Fabio: Ci hai scoperto, non l’abbiamo girato noi! (ridono).  No, no è un’opera prima e a tratti si vede, ci sono alcune componenti naïf che però non volevamo perdere, anzi, di cui andiamo fieri. Non abbiamo fatto scuole di cinema proprio per questo motivo: non volevamo entrare in dei binari prestabiliti che poi ti costringono a fare sempre lo stesso film italiano già visto mille volte. Si sente che è un’opera prima anche dalla gioia. Se ci pensi è un film molto triste, ma si ride anche tanto. Questo perché sul set ci divertivamo molto, ed è stata una cosa bellissima, lavoravamo con il sorriso e credo si veda dalle scene. È un’opera prima che va fiera di essere tale. 
Nel cinema conosciamo un sacco di coppie di autori, ma ognuna è destinata a rispondere in modo diverso alla domanda: come si lavora in due sul set?
Fabio: Vogliamo dare un consiglio a chi vuole fare cinema: trovatevi un fratello o una sorella perché lavorare sul set in due è stupendo. Permette di avere il doppio del tempo. Noi abbiamo girato il film in 29 giorni, ma è come se fossero stati 58. Avevamo tempo, essendo in due, di andare da ogni capo reparto e parlare della scena in dettaglio. 
E quanto spesso litigate?
Fabio: Spessissimo, nella vita litighiamo spessissimo. Sul set no, abbiamo un’affinità di gusto pressoché totale. Anche perché dopo avere cercato per sei anni i finanziamenti per fare il film vai sul set e non litighi. Ti abbracci, ridi, parli d’altro, ma non ti viene da litigare.
Parliamo di cinema: dimmi tre o quattro film che chi vuole raccontare una storia deve assolutamente vedere per trovare l’ispirazione.
Damiano: Provo a dirtene quattro che non si assomigliano: Billy Wilder L’appartamento, capolavoro; Takeshi Kitano, Sonatine, strepitoso; ovviamente Elephant Man di David Lynch. Un film che ti cambia la vita: Funeral Parade of Roses di Toshio Matsumoto. (Si illuminano gli occhi) Pensa che è del ’69, Kubrick fece Arancia Meccanica nel ’71 e lo plagiò dall’inizio alla fine. Lo vedrai! Un altro autore fondamentale è Sam Peckinpah: se uno vuole fare cinema, come grammatica, guardi lui. Non sbaglia mai un verbo, è eccezionale.
la terra dell'abbastanza
Avete un modo di stare attaccati ai personaggi particolarissimo: fate inquadrature master larghissime e poi andate subito sui dettagli…
Damiano: Vero! Master: campo larghissimo. Poi campo strettissimo. A noi non interessa quello che c’è “tra” una cosa e l’altra, gli avvicinamenti lenti.
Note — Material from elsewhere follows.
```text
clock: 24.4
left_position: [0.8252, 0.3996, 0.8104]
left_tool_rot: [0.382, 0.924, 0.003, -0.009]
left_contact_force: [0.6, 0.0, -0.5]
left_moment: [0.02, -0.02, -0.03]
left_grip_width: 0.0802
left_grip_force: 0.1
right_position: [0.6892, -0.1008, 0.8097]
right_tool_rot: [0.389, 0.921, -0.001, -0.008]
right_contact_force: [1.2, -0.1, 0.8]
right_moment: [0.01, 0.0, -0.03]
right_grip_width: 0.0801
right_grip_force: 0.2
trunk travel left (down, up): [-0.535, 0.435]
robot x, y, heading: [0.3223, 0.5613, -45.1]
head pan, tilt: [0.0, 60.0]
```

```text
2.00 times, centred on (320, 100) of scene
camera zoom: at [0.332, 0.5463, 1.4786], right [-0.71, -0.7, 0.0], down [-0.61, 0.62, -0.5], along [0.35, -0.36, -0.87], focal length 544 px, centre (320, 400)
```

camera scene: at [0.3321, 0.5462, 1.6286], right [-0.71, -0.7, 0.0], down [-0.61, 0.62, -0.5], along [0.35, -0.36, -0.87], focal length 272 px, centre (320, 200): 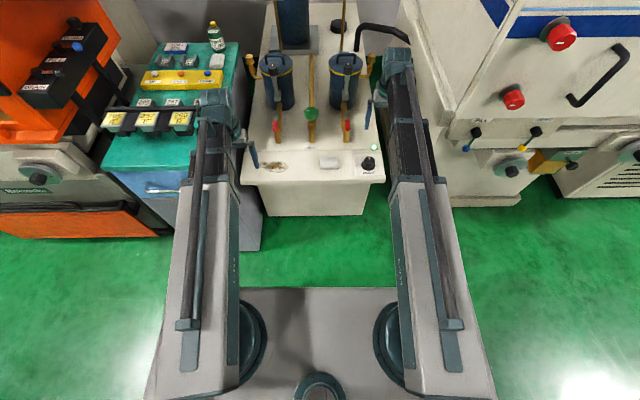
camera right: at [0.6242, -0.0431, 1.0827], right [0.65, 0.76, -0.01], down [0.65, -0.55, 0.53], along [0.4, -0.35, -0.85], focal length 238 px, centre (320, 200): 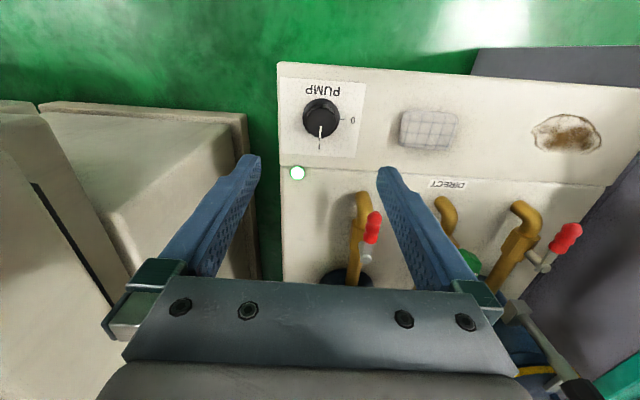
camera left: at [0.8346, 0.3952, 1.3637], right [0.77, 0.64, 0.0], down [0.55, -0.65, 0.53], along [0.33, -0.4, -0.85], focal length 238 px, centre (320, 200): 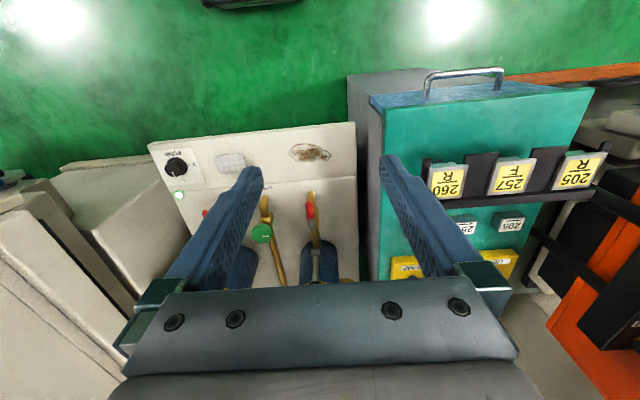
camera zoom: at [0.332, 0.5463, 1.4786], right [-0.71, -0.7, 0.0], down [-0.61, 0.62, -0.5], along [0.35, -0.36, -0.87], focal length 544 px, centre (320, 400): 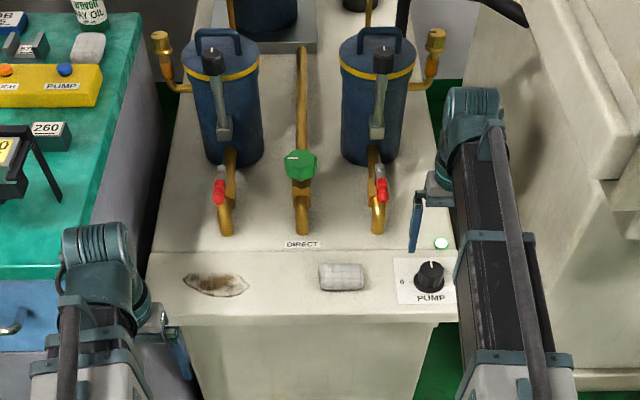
Il più o meno non è importante nel nostro cinema, bisogna andare dritto al sodo.
Tra le tante ispirazioni che avete avuto può esserci anche un Refn del primo periodo? Quello di Pusher intendo.
Damiano: Refn è un autore molto consapevole di quello che fa, credo che i suoi film, anche quelli meno riusciti come Solo Dio Perdona, sprizzino l’amore per il cinema. Questo sicuramente l’abbiamo in comune. Guarda anche Guadagnino, il modo in cui si diverte a fare cinema è tangibile dalle inquadrature. Questa è una condizione essenziale per tutti coloro che vogliono fare film.
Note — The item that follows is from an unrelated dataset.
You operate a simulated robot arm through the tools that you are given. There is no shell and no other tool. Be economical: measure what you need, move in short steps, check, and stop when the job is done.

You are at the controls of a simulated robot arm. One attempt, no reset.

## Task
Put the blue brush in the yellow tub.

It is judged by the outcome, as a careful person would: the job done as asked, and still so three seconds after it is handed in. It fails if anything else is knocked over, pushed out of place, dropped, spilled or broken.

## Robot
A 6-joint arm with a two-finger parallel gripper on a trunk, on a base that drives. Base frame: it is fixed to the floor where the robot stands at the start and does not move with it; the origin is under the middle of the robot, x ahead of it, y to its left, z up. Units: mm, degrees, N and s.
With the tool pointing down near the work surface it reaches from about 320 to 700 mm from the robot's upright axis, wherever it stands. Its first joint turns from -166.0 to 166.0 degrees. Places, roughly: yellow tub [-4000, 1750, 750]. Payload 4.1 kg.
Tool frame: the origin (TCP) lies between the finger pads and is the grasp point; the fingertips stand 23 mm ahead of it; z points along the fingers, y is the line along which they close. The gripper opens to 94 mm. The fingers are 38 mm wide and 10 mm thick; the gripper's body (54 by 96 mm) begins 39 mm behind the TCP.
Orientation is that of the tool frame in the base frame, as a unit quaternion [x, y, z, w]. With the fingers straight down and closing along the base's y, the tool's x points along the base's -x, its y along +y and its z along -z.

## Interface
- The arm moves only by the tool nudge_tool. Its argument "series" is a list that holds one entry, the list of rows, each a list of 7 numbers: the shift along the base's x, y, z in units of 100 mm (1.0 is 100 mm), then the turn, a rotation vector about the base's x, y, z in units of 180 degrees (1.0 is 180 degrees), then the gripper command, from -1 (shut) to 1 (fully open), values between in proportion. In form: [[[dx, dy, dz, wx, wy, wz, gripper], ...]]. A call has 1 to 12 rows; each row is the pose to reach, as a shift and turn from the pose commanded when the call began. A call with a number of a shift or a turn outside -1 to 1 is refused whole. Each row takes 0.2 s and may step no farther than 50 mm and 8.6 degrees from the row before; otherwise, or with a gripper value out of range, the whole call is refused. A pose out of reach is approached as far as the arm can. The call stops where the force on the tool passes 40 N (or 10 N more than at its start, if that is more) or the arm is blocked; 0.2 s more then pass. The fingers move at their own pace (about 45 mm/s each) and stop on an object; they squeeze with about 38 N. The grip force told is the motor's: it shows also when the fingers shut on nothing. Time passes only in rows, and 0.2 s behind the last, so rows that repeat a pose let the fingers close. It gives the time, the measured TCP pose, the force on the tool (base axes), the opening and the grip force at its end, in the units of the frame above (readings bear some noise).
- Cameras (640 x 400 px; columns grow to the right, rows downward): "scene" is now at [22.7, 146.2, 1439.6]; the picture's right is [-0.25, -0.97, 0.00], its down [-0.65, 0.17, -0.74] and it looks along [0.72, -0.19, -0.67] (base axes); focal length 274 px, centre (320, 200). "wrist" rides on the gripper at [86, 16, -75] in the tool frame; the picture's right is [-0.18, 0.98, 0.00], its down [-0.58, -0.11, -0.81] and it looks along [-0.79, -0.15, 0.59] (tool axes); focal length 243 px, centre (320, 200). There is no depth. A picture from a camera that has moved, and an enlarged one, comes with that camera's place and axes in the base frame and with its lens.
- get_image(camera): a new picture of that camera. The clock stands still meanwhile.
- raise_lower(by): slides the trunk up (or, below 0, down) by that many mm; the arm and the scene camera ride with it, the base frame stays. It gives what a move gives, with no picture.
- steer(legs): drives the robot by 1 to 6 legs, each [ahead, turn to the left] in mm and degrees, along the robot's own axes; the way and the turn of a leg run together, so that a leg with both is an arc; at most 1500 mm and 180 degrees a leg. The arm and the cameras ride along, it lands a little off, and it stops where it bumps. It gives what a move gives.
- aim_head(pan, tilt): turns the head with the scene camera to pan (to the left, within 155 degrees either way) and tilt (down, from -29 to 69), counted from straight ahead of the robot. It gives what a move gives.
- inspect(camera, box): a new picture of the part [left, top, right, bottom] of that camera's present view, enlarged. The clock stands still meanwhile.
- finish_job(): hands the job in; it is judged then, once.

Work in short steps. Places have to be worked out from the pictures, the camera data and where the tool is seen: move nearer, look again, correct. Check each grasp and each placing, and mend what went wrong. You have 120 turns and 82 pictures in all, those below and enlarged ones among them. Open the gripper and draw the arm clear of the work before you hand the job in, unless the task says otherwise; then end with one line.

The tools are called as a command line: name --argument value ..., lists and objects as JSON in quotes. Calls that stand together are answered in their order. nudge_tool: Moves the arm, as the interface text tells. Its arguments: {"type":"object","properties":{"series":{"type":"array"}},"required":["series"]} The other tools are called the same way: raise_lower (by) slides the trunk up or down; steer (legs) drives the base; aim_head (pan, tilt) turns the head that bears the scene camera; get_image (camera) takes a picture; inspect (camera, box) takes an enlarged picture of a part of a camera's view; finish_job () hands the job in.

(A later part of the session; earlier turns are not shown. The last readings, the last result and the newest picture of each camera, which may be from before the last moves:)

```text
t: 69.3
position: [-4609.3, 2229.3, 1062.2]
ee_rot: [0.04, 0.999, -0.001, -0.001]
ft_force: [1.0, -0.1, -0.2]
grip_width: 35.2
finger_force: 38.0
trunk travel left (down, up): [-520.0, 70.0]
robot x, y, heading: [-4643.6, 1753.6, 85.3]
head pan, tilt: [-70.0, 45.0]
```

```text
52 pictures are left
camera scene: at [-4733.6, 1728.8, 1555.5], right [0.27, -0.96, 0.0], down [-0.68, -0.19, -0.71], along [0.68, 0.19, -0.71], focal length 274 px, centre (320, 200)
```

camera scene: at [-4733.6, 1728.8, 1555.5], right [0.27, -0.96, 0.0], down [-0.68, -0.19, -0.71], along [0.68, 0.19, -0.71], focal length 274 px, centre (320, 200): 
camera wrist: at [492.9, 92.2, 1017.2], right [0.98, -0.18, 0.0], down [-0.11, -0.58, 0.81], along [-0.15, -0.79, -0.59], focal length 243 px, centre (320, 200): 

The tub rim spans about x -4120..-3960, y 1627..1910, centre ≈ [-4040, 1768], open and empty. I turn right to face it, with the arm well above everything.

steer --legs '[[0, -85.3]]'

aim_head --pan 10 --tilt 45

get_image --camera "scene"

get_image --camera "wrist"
Nei dialoghi c’è un realismo perfetto. Come avete lavorato sul testo?
Damiano: Hai fatto prima la battuta sull’opera prima. È interessante perché, a livello di sceneggiatura questo non è il nostro primo lavoro. Noi abbiamo fatto tantissima esperienza come ghost writer. Il lavoro di sceneggiatore è basato su delle regole, solo se le conosci a fondo le puoi eludere. Abbiamo imparato cosa mettere e cosa eliminare dal testo attraverso molta pratica. Sulla sceneggiatura siamo molto più formati che a livello registico. Nella direzione del film abbiamo imparato guardando i grandi autori, nella scrittura ci hanno formato i nostri grandi errori.
È sorprendente anche l’ironia graffiante dei dialoghi…
Damiano: Quella è la mancia, il premio, per lo spettatore che ha seguito anche le scene più difficili e drammatiche. E poi sai, più un territorio è disgraziato, più i suoi abitanti sviluppano un loro umorismo contro le avversità. Un umorismo nero, si intende.